The Wells Fargo/Gallup Small Business Index, a measure of small-business owners’ perceptions of their operating environments, surged 24 points in November 2010, from -28 to -4. This represents a sharp improvement from the previous in July 2010 and suggests that small business owners, though still more pessimistic than optimistic overall, are the most positive they have been since hitting roughly zero in April 2009.
Future Expectations More Positive in November
The Future Expectations Dimension of the index led the overall improvement seen in November 2010, as it surged 17 points to +15. Small-business owners’ expectations for the next 12 months are now the most positive they have been since July 2008, when the Future Expectations Dimension score exceeded 20.

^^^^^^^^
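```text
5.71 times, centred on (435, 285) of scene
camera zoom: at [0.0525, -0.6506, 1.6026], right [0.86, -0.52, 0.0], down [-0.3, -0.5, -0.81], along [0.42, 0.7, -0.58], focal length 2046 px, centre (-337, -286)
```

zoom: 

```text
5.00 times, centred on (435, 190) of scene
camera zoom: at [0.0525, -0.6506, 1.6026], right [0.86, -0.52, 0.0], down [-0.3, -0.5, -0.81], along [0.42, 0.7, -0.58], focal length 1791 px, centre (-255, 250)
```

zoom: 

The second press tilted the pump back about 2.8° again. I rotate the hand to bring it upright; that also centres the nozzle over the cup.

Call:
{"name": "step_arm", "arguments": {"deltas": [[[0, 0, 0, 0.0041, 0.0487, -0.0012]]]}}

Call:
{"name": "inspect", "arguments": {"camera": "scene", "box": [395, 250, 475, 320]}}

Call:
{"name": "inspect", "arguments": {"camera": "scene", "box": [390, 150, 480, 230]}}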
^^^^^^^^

Specifically, Wells Fargo/Gallup data indicates small-business owners’ expectations for the next 12 months improved significantly in terms of revenues, cash flow, capital spending, and hiring. At the same time, the percentage of small-business owners expecting their financial situations to be somewhat or very poor over the next 12 months fell significantly, from 22% in July to 17% in November.
Present Situation Improved but Still Negative
Overall conditions as reflected by the Present Situation Dimension of the index remain negative, at -19 in November, compared with -26 in July. Still, Wells Fargo/Gallup data shows small business owners are currently more positive about their present operating situation as a result of a significant improvement in the percentage saying their revenues increased over the past 12 months, combined with improvements that are more modest in other aspects.
Small Business Index Foretells Future Activity
The Small Business Index tends to be a precursor of future economic activity, according to Wells Fargo and Gallup. It peaked at the end of 2006 and matched that peak in June 2007, just prior to the beginning of the recession late that year. The index consistently declined through 2008 and into mid-2009, which economists designated as the point when the recession was officially over.
It then improved modestly for the next three quarters as the economy recovered more slowly than anticipated, before establishing a new bottom in July 2010. In the latest reading, the index has recovered significantly, possibly marking another inflection point for the US economy.
Economy Leading Source of Consumer Anger
Despite economic optimism from small business owners, when given a list of current issues that make some people angry, 63% of US adults said they are angry about the economy, according to a recent BBC World News America/Harris Poll. This barely beat the 62% of respondents who said they are angry about the government in general and about unemployment.
Other things that majorities are very or somewhat angry about are taxes (58%), immigration (56%), education (51%) and big business (52%). Fewer people are angry about same sex and gay rights (33%), the environment and energy issues (47%) and foreign policy (48%).